An even better piano-trio album is the Brad Mehldau Trio’s Day Is Done, which takes its title from a Nick Drake number. There are also songs from Radiohead, the Beatles, Burt Bacharach, and Paul Simon, but none becomes smooth jazz. If anything, this is jagged jazz, more difficult to grasp than the originals. Mehldau ferrets out melodic gems from recent pop hits as themes for his own variations, the same way that Art Tatum and Thelonious Monk chewed up the pop hits of their day.

Like them, Mehldau has the rare gift of making his improvisations sound as melodic and coherent as the source material. Thus, when he tackles “Knives Out,” he begins with Radiohead’s insistent melody and then, through one small alteration after another, transforms it into a different insistent melody that’s all his own.
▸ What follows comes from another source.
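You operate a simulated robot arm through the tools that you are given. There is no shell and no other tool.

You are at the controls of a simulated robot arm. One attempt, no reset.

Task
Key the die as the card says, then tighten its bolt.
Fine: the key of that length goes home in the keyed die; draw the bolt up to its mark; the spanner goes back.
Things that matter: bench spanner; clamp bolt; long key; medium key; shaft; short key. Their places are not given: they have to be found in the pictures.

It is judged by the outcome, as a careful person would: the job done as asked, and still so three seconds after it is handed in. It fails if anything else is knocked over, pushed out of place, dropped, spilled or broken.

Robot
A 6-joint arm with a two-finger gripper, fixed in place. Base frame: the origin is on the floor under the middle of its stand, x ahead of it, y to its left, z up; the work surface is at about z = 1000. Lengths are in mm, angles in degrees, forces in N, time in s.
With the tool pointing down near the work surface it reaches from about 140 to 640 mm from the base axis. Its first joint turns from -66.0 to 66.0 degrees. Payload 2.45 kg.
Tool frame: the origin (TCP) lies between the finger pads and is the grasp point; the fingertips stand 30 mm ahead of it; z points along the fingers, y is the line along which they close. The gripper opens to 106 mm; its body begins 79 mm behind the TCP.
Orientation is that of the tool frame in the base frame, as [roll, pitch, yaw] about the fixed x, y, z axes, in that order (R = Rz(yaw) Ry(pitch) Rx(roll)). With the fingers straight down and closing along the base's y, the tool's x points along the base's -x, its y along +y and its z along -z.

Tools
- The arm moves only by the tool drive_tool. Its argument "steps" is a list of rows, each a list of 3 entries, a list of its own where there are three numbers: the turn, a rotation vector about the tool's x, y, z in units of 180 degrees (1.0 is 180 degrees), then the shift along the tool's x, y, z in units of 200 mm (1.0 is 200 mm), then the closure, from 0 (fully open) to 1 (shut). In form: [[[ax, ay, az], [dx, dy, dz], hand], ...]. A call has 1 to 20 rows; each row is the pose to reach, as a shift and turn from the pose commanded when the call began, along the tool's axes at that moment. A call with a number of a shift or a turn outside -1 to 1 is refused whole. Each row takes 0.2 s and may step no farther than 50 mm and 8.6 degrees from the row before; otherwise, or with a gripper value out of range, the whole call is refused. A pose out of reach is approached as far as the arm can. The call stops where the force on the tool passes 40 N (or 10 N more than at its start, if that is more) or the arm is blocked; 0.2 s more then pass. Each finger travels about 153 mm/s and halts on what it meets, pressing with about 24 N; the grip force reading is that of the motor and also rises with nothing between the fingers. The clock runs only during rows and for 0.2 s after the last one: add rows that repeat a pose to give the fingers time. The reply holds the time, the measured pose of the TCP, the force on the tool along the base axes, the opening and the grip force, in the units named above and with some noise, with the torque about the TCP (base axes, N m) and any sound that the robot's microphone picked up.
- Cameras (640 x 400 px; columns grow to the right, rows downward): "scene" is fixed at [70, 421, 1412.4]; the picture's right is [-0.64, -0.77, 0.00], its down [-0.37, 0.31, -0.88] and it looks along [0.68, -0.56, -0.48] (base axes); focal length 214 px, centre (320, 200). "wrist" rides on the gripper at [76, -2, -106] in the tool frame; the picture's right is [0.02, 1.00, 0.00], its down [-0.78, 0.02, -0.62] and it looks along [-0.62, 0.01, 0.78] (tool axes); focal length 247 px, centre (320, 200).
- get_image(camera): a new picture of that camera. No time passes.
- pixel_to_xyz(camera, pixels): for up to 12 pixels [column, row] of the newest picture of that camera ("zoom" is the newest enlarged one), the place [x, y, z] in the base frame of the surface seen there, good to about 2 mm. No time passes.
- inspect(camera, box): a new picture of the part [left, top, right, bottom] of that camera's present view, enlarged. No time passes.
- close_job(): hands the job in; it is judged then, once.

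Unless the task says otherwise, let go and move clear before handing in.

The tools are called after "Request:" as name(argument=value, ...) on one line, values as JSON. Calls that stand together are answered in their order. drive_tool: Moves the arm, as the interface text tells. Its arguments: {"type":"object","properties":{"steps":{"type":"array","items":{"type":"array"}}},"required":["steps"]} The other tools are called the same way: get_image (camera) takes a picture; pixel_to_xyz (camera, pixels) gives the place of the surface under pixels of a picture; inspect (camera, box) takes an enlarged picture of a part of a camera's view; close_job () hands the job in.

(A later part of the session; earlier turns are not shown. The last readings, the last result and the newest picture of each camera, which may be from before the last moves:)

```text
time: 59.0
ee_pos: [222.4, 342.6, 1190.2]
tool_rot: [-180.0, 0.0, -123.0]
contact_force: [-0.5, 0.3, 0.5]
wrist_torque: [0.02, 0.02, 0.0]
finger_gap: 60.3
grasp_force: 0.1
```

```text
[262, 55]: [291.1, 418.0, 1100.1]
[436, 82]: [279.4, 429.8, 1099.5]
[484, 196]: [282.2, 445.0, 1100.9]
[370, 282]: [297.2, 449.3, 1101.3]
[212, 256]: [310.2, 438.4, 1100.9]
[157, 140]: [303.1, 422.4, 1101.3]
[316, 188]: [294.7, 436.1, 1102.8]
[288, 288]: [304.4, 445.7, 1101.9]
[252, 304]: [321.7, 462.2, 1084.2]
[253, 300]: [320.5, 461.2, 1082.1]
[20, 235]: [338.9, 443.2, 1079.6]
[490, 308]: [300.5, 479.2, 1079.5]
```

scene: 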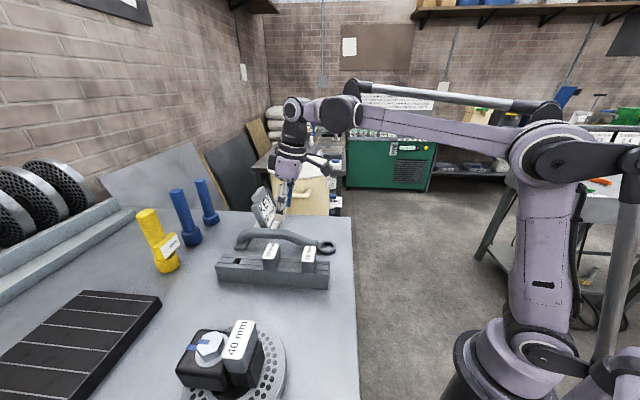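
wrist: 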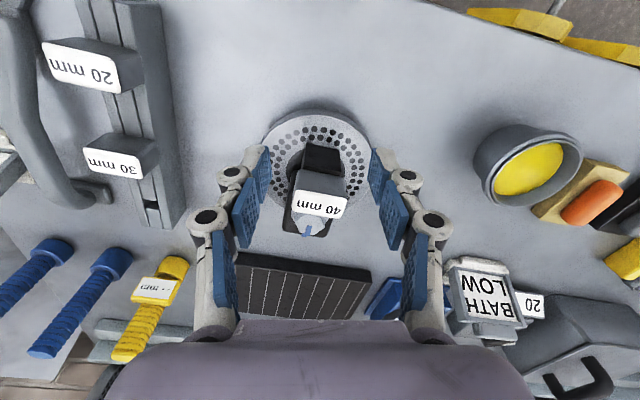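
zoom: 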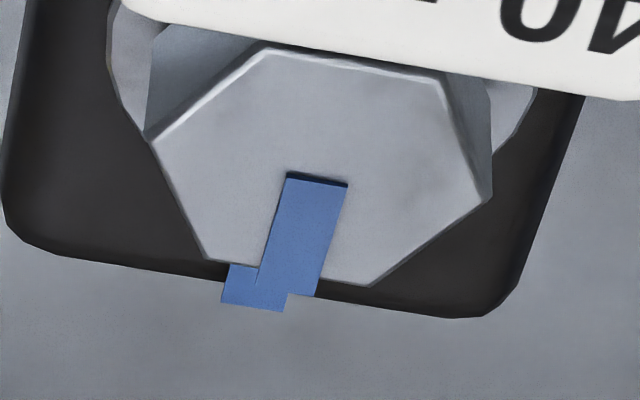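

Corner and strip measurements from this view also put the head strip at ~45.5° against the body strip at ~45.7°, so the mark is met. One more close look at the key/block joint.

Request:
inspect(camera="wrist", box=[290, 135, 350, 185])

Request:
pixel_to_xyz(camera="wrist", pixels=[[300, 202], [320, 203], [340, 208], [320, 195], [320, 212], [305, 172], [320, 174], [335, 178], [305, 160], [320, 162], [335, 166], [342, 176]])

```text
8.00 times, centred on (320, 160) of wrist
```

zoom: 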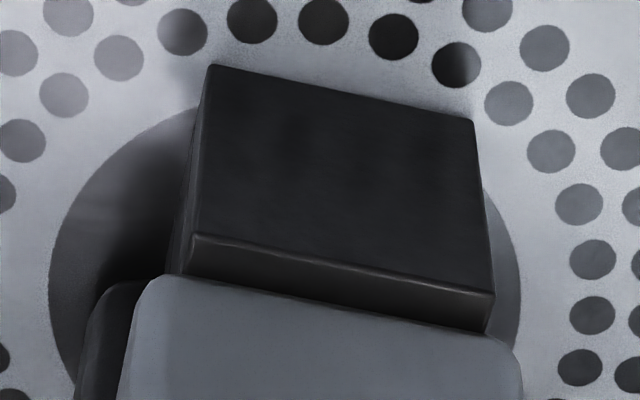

The highlights of the album are the two Beatles tunes, “Martha My Dear” and “She’s Leaving Home.” These Paul McCartney melodies are instantly familiar to almost anyone born after World War II. Mehldau changes one note and then another until only a ghost of the original remains, while the new notes introduced into the line suggest a second melody, like two songs playing at once, meshing perfectly. Mehldau strips all the studio trickery and sonic layering away from the Beatles or Radiohead for something just as valuable: material so rich that it can flourish with nothing more than an acoustic piano, an acoustic bass, and a drum set.